The theme for Christie’s November auction was “The Artist’s Muse,” and the paintings and sculptures were by artists from the 1860s through the 2000s. This approach improves the odds that works from all eras will fetch higher prices, because the masters’ works will stand out and the contemporary works will be viewed as part of a continuum of artworks’ long-term value, Rankow says.

“There is so much money around,” Rankow says, that the strategy has, in large part, succeeded. But should the economy change direction and that money evaporate, Rankow warns, “I’m afraid that contemporary works are going to sink back into a more realistic price range.”

Rankow nonetheless welcomes the idea of advisors helping clients who want to buy and finance art for their collections.

Dedicated teams to help clients buy art exist at Citi, UBS, Societe Generale and even Emigrant Bank. Because Emigrant has generally cast itself as a bank that doesn’t cater to ultrahigh-net-worth clients, its entrance into the art-financing arena shows “the long-reach tentacles” of art-market fever, Rankow says.
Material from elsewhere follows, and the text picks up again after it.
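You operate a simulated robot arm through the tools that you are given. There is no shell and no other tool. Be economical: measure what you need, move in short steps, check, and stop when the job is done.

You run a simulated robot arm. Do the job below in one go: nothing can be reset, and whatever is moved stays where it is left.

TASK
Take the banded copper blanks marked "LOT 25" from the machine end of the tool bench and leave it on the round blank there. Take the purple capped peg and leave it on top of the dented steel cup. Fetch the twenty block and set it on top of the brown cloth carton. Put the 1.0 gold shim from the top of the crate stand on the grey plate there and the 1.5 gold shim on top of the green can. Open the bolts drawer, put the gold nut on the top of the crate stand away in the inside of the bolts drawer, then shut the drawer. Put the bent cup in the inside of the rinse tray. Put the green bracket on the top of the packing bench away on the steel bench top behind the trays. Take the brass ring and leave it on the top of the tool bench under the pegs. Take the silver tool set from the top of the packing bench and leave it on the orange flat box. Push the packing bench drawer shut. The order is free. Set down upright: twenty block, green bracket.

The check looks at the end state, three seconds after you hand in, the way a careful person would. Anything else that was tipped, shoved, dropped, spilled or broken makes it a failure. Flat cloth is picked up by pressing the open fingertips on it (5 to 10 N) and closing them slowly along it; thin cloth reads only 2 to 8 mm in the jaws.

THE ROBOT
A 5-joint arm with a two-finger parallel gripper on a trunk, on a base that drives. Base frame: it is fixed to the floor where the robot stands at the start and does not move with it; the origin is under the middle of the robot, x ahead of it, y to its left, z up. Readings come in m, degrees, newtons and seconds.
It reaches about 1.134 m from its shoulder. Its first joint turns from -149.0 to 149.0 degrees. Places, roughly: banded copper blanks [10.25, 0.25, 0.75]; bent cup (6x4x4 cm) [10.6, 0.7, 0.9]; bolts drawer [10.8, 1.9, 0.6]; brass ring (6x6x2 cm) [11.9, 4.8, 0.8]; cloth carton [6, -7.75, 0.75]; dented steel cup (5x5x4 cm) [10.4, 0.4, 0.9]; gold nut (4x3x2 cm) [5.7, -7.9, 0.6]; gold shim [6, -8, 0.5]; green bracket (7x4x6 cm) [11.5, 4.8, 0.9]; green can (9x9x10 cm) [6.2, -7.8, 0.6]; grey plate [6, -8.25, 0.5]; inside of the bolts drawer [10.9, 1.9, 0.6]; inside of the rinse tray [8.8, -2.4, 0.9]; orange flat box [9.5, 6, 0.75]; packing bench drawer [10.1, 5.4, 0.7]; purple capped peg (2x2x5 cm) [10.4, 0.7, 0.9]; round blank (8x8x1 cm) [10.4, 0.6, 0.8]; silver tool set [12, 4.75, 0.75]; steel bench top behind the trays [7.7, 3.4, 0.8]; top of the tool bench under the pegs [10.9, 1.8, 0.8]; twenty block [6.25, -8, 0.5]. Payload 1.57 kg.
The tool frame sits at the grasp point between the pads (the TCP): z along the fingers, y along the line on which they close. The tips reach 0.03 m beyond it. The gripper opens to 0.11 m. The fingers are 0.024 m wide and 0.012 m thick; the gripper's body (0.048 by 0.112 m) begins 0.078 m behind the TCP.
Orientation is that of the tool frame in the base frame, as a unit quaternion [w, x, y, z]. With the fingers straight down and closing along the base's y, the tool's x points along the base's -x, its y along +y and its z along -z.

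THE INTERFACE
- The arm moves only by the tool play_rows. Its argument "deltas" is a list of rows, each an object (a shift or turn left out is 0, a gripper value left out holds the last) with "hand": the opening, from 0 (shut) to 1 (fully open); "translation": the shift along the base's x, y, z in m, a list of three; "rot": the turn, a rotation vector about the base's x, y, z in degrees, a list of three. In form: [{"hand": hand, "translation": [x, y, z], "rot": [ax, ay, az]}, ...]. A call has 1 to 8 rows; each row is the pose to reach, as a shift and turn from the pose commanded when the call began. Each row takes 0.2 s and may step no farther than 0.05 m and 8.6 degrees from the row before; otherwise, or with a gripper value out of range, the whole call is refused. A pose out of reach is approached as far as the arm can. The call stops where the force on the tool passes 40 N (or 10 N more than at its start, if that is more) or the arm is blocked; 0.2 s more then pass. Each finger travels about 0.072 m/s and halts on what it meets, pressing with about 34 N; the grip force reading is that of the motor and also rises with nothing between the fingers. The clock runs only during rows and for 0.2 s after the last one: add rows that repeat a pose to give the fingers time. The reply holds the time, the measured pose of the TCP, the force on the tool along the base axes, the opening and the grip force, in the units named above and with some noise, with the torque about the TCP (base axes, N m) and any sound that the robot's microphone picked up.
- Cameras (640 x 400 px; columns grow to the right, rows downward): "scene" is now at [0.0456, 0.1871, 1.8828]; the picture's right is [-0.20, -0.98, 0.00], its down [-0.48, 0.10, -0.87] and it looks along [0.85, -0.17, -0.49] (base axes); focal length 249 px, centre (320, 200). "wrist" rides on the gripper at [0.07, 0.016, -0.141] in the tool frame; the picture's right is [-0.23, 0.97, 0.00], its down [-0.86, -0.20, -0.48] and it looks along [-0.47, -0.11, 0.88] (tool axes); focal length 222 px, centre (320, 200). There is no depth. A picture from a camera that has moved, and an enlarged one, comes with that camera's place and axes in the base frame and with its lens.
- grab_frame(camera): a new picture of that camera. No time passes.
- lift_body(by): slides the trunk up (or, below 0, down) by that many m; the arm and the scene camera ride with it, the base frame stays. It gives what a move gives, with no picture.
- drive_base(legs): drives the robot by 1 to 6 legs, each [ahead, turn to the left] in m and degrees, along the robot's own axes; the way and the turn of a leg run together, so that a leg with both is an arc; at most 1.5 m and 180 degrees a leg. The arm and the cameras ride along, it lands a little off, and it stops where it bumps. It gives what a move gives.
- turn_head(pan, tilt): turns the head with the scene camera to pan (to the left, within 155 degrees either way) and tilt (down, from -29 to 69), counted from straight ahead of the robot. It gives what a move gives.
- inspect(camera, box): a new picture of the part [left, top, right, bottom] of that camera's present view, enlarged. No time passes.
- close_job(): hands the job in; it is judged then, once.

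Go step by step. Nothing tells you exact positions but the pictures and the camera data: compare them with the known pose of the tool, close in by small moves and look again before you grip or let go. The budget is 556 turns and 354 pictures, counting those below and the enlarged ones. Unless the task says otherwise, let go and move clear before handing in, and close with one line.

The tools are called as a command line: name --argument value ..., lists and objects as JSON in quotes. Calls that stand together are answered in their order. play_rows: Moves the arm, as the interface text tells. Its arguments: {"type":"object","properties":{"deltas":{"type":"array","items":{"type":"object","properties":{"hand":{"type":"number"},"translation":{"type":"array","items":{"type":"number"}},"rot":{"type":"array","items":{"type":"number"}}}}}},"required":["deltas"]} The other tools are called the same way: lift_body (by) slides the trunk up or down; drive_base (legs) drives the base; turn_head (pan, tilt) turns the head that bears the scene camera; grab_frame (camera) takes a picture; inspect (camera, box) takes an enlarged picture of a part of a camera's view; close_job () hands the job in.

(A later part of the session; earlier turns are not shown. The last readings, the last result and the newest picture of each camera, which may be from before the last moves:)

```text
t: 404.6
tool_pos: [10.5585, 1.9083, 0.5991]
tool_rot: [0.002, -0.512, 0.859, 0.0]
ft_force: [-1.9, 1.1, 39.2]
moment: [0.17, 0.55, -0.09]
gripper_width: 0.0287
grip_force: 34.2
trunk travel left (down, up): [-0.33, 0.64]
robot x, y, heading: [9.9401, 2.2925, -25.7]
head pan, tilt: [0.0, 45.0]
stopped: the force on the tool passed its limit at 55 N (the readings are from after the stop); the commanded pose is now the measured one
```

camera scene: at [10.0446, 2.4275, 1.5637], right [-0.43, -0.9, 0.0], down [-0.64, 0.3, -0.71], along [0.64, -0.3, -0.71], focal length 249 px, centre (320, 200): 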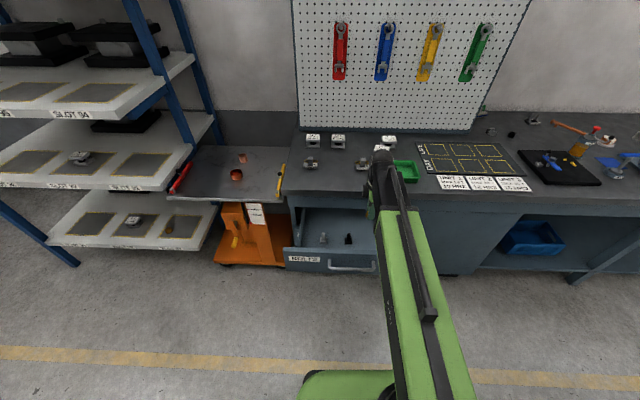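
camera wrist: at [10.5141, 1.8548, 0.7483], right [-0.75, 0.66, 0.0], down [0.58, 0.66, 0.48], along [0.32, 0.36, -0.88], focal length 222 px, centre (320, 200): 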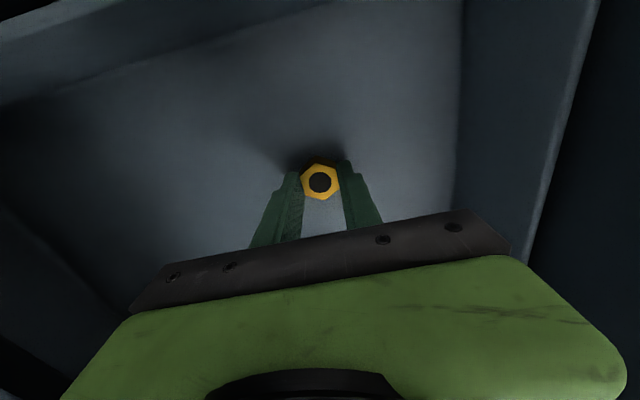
Suzanne Gyorgy, who leads the Citi Private Bank Art Advisory & Finance team, also expresses caution about today’s “frothy” art price levels. Gyorgy’s art analysts aid Citi advisory teams who have clients seeking intelligence on art values and collecting strategies.

Along with helping clients research and bid on works for their collections, the team assists them in finding financing for their art buys, incorporating and accounting for the works in estate plans, moving and storing the artworks, and insuring them.

“Our role is to take a very conservative approach,” Gyorgy says. Her team’s analysts make sure clients understand that, as with any investment, art valuations will rise and fall. The team’s recommended strategy for clients: Buy as collectors, not speculators.

Gyorgy also recognizes a reality that throws cold water on some of the fervor regarding top-dollar art prices: At the same Christie’s auction at which the Modigliani nude sold for such an astronomical sum, 10 other works failed to sell.